Im Übrigen kann sich auch in steuerlicher Hinsicht eine Ausschlagung anbieten. Das Erbschaftsteuergesetz (ErbStG) sieht für jeden Erbfall einen gewissen Steuerfreibetrag vor, der sich nach der Steuerklasse richtet und von EUR 20.000 bis EUR 500.000 variieren kann. Der Wert des Erbes, der über den Freibetrag hinausgeht, wird besteuert. Behält man im Blick, wo das Erbe nach erfolgreicher Ausschlagung durch den eigentlichen Erben hinfällt, kann man ggf. die Freibeträge maximieren. Eine testamentarisch zur Alleinerbin berufene Ehefrau (Freibetrag: EUR 500.000) mit zwei Kindern (Freibetrag: jew. EUR 400.000) kann beispielsweise die testamentarische Erbenstellung ablehnen und stattdessen die gesetzliche Erbenstellung neben ihren Kindern annehmen. So unterliegt der Nachlass nicht nur dem Freibetrag der Mutter, sondern zuzüglich der beiden Freibeträge der Kinder einem Freibetrag von insgesamt EUR 1.300.000. Es zeigt sich also, dass durch eine gezielte Ausschlagung immense Steuerersparungen erzielt werden können.

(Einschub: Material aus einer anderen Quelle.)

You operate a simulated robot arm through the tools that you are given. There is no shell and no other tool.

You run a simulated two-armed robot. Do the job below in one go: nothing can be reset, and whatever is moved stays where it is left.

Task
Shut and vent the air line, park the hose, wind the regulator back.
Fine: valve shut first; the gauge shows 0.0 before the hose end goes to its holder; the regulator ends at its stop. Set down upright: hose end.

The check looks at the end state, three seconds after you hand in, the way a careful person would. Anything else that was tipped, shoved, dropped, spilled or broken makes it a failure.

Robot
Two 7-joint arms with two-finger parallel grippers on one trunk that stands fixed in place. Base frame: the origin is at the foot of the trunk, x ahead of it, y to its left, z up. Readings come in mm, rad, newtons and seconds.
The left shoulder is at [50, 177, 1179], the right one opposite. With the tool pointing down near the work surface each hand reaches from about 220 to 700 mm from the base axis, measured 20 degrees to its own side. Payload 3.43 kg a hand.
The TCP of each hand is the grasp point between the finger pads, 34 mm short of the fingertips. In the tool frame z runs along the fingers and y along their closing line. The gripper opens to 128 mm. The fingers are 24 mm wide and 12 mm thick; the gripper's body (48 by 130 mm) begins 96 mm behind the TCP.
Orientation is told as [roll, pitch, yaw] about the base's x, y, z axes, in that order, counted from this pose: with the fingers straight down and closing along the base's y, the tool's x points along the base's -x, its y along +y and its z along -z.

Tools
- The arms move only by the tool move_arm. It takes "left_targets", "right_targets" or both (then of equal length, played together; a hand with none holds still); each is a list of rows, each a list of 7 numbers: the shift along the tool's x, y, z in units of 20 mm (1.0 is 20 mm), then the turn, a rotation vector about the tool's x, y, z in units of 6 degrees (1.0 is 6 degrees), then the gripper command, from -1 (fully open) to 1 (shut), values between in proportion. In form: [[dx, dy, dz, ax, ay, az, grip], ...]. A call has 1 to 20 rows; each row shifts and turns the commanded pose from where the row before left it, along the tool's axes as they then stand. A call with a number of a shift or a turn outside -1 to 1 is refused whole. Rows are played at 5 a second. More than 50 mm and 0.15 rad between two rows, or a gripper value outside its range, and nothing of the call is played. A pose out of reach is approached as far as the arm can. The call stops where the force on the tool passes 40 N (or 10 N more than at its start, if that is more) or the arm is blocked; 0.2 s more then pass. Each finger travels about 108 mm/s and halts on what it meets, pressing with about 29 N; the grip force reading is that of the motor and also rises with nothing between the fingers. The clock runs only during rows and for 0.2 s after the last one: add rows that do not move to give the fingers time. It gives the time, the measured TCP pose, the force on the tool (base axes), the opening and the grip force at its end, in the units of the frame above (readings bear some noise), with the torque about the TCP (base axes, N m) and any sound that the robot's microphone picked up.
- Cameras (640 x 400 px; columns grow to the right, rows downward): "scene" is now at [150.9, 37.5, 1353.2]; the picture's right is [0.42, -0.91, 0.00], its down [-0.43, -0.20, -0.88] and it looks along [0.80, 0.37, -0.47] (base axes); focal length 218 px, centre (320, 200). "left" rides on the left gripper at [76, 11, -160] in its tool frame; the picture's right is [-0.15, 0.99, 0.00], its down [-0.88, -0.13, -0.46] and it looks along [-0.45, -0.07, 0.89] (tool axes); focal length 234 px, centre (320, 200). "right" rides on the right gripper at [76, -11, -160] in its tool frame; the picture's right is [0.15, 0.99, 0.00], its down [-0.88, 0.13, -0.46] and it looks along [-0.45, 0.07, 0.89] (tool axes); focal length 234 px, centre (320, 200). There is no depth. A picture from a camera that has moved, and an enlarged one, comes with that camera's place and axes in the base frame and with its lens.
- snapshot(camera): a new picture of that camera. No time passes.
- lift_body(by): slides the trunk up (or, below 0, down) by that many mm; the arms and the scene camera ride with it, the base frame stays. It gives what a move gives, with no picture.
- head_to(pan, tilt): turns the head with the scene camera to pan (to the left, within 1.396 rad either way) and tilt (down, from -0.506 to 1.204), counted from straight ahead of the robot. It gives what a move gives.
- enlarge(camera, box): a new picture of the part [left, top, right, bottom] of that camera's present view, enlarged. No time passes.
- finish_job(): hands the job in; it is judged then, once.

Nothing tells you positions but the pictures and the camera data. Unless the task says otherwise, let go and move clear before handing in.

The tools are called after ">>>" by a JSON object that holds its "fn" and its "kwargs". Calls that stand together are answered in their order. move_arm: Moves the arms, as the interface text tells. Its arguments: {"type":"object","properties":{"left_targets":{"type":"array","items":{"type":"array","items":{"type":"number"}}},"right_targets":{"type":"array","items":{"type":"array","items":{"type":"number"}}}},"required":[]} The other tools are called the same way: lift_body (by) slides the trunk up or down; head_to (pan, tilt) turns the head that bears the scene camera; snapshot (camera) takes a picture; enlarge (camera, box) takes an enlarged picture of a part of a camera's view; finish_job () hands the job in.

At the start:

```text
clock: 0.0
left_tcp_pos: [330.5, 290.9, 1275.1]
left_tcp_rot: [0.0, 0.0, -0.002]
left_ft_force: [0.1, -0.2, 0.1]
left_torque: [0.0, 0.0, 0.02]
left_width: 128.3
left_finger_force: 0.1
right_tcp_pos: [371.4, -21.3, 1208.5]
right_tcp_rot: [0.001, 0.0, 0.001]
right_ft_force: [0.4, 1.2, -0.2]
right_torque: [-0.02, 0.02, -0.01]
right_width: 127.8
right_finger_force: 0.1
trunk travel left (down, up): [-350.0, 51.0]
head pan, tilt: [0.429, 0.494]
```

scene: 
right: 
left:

Wann welches Vorgehen zu empfehlen ist, hängt immer vom Einzelfall ab. Nicht selten empfiehlt es sich, direkt nach Kenntnis der Erbschaft einen Fachanwalt für Erbrecht – bestenfalls mit Kenntnissen über das Erbschaftsteuerrecht – aufzusuchen, um das bestmögliche Vorgehen zu erarbeiten.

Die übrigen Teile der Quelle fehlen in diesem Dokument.